▶ [DIRECTION 1] Your task is to quote exactly the run of lines that starts at the line containing "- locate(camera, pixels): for" and ends at the line containing "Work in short", including both.

▶ [SELECTED EXCERPT]
....

C’est encore à res­saisir tout l’homme que visent les reli­gions déjà con­sti­tuées entre les mains d’une hiérar­chie sac­er­do­tale, qui pré­tend par­ler au nom de Dieu. Il ne s’ag­it pas de preuves philosophiques, dis­ent-elles, il suf­fit d’établir l’au­then­tic­ité d’une révéla­tion, c’est-à-dire de prou­ver par le témoignage, l’ex­is­tence d’un fait matériel. 

M. Jules Simon leur a bien répon­du déjà qu’il n’y a de faits évi­dents que ceux dont on est témoin ; que le reste se dis­cute. « Et la preuve, dit-il, c’est qu’il y a des témoignages con­tra­dic­toires, des révéla­tions con­tra­dic­toires et des incré­d­ules de bonne foi qui rejet­tent toute révéla­tion. Com­ment ne sen­tez-vous pas que vous con­fondez l’év­i­dence qui est dans les faits, avec la cer­ti­tude qui n’est qu’en vous-même ? L’his­toire aurait dû vous dégoûter de ce sophisme. La chimère de l’u­nité a coûté assez de sang ; mais enfin aujour­d’hui, elle est vain­cue, les faits, tous les faits, sont con­tre vous ; les majorités se sont déplacées, le plus pitoy­able des argu­ments, l’ar­gu­ment du nom­bre est devenu ridicule ; il y a désor­mais droit de bour­geoisie pour toutes les croy­ances ; il faut donc trou­ver des argu­ments que vos adver­saires puis­sent admet­tre et ne pas les déclar­er impuis­sants par l’u­nique rai­son qu’ils ne croient pas ce que vous croyez. Eh ! sans doute, si une fois vous partez de la vérité de la révéla­tion, vous pou­vez dire que la rai­son est inutile ou n’est utile tout au plus que pour véri­fi­er les témoignages ; et vous pou­vez dire que toute spécu­la­tion est insen­sée dès qu’elle s’é­carte, ne fût-ce que d’une ligne, de la vérité révélée. Mais dites cela aux théolo­giens, dites-le aux fidèles ; ne le dites pas aux incré­d­ules. Cherchez des argu­ments qui puis­sent les con­va­in­cre. Ne sup­posez pas avec eux ce qui est en ques­tion, si vous voulez réelle­ment discuter.… »

....

▶ [PROVIDED MATERIAL]

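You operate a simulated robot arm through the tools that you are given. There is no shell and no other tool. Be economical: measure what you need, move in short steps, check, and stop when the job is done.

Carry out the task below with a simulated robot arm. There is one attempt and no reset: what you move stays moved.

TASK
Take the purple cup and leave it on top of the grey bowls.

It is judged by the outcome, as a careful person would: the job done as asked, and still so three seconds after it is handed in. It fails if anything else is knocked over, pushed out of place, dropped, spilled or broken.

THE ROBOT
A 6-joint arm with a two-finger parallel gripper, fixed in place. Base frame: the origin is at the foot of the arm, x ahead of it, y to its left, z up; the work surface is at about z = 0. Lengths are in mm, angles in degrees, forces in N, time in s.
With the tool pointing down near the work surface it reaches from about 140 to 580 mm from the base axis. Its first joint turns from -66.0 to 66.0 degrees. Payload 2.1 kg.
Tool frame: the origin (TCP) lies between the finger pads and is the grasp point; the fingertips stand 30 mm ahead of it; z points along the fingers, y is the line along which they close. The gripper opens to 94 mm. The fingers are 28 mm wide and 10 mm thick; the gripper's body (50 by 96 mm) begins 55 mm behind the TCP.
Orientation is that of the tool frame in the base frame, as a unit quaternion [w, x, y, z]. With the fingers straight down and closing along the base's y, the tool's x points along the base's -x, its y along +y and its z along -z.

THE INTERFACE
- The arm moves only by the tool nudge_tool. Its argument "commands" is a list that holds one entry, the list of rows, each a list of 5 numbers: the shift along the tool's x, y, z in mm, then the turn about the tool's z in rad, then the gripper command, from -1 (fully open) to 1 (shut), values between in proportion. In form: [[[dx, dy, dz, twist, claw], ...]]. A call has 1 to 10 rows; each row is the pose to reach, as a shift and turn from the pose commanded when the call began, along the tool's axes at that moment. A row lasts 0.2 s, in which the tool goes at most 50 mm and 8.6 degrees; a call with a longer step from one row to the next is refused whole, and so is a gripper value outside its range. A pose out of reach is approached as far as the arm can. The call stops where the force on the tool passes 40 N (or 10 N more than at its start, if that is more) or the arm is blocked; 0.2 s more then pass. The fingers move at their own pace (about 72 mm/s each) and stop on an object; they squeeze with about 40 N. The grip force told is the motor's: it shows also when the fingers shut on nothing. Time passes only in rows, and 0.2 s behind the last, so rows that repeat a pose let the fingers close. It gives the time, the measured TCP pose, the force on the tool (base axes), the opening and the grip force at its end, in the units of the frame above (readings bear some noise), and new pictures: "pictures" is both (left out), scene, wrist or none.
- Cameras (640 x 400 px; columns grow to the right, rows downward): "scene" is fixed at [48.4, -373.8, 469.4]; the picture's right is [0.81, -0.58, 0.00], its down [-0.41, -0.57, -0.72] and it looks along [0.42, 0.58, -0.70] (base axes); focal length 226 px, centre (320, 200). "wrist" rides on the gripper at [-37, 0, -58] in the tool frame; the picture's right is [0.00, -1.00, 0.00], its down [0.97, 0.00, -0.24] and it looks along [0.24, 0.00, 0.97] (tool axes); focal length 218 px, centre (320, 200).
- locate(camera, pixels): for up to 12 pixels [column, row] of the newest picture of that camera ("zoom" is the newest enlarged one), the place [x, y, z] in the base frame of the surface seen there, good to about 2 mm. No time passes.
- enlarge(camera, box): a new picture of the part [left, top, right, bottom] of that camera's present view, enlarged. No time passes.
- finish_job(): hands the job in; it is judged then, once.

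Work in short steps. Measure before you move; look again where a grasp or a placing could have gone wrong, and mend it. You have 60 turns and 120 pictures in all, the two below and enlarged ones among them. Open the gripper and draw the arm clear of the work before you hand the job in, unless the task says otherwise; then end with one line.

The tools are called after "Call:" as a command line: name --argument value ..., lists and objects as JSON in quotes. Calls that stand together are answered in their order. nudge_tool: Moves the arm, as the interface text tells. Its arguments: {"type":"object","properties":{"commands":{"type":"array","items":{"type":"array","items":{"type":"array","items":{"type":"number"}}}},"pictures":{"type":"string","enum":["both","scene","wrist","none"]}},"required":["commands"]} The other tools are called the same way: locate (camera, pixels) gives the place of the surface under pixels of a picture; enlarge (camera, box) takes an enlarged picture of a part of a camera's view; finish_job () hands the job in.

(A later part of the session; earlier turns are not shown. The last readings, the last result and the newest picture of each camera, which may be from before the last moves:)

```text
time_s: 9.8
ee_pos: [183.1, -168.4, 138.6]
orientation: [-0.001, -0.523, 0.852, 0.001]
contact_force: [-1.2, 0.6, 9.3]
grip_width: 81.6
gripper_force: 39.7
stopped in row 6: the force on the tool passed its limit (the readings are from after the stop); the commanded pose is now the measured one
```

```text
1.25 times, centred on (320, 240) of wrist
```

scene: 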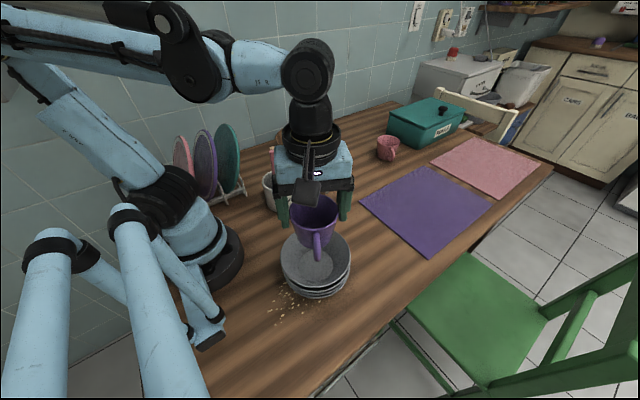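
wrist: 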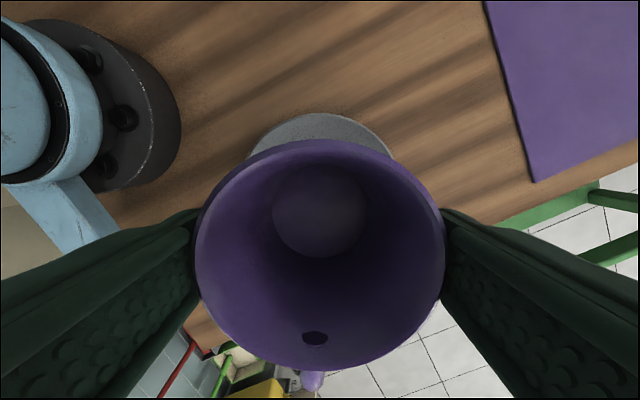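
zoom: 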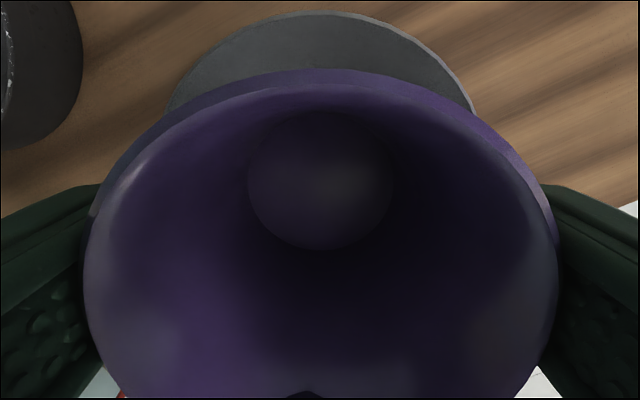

....

▶ [DIRECTION 2] Copy the part of the selected excerpt from the words "C’est encore à" through the words "d’un fait matériel.".

▶ [FINAL ANSWER 1]
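- locate(camera, pixels): for up to 12 pixels [column, row] of the newest picture of that camera ("zoom" is the newest enlarged one), the place [x, y, z] in the base frame of the surface seen there, good to about 2 mm. No time passes.
- enlarge(camera, box): a new picture of the part [left, top, right, bottom] of that camera's present view, enlarged. No time passes.
- finish_job(): hands the job in; it is judged then, once.

Work in short steps. Measure before you move; look again where a grasp or a placing could have gone wrong, and mend it. You have 60 turns and 120 pictures in all, the two below and enlarged ones among them. Open the gripper and draw the arm clear of the work before you hand the job in, unless the task says otherwise; then end with one line.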

▶ [FINAL ANSWER 2]
C’est encore à res­saisir tout l’homme que visent les reli­gions déjà con­sti­tuées entre les mains d’une hiérar­chie sac­er­do­tale, qui pré­tend par­ler au nom de Dieu. Il ne s’ag­it pas de preuves philosophiques, dis­ent-elles, il suf­fit d’établir l’au­then­tic­ité d’une révéla­tion, c’est-à-dire de prou­ver par le témoignage, l’ex­is­tence d’un fait matériel.